Give the continuation of the supplied passage.

* begin SUPPLIED PASSAGE *

Empty your mind, be formless. Shapeless, like water. If you put water into a cup, it becomes the cup. You put water into a bottle and it becomes the bottle. You put it in a teapot, it becomes the teapot. Now, water can flow or it can crash. Be water, my friend.” – Bruce Lee In recent times, the icon of martial arts, Lee Jun-fan otherwise known as Bruce Lee, gave one of the most searched quotes on the internet that beautifully summarized a profound philosophical thought from ancient times that revolutionized human perspective around the world. Lee’s lines simplified Nagarjuna’s concept of Emptiness (sunyata) and entrenched it in modern popular culture.
Nagarjuna’s philosophy represents something of a watershed not only in the history of Indian philosophy but in the history of philosophy as a whole, as it calls into question certain philosophical assumptions such as the existence of stable substances, the linear and one-directional movement of causation, the atomic individuality of persons, the belief in a fixed identity or selfhood, etc. All such assumptions are called into fundamental question by Nagarjuna’s unique perspective which is grounded in the insight of emptiness (sunyata), a fluid and changing Singularity.

* end SUPPLIED PASSAGE *
* begin DATA EXCERPT *

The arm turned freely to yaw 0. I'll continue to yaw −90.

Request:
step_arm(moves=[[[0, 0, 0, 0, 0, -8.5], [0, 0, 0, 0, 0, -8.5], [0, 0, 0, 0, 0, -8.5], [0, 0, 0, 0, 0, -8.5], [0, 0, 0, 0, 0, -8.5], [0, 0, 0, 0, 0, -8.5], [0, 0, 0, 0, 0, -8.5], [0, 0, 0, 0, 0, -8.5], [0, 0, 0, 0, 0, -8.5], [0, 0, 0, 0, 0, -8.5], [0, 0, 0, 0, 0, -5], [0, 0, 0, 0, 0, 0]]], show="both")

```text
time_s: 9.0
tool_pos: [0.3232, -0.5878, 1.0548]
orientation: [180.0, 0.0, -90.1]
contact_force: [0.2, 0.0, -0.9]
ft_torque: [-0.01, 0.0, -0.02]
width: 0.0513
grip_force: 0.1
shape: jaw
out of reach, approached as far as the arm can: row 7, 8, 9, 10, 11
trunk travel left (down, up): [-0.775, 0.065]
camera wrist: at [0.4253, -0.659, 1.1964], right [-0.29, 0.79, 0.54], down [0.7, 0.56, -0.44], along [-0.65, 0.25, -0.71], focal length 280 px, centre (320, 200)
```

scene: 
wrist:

* end DATA EXCERPT *

• _RESULT_:
“All dharmas in self empty nature are (svabhavashunya)” – Nagarjuna Arya Nagarjuna’s central concept of the “emptiness (sunyata) of all things (dharmas),” pointed to the incessantly changing nature and fluidity of all phenomena. Identity in the “Selfless (Anatta) Singularity of Sunyata” is not seen as fixed or bound within the constructed permanency of a self or constrained within any social hierarchical order. Nagarjuna’s Madhyamika offers a sense of liberation through demonstrating the interconnectedness of all, things, including human beings and the manner in which human life unfolds in the natural and social worlds.
The identity that we ascribe to things is only a fictitious one, established by the mind, not a peculiar nature belonging to what we’re talking about. – David Hume, Scottish philosopher and historian.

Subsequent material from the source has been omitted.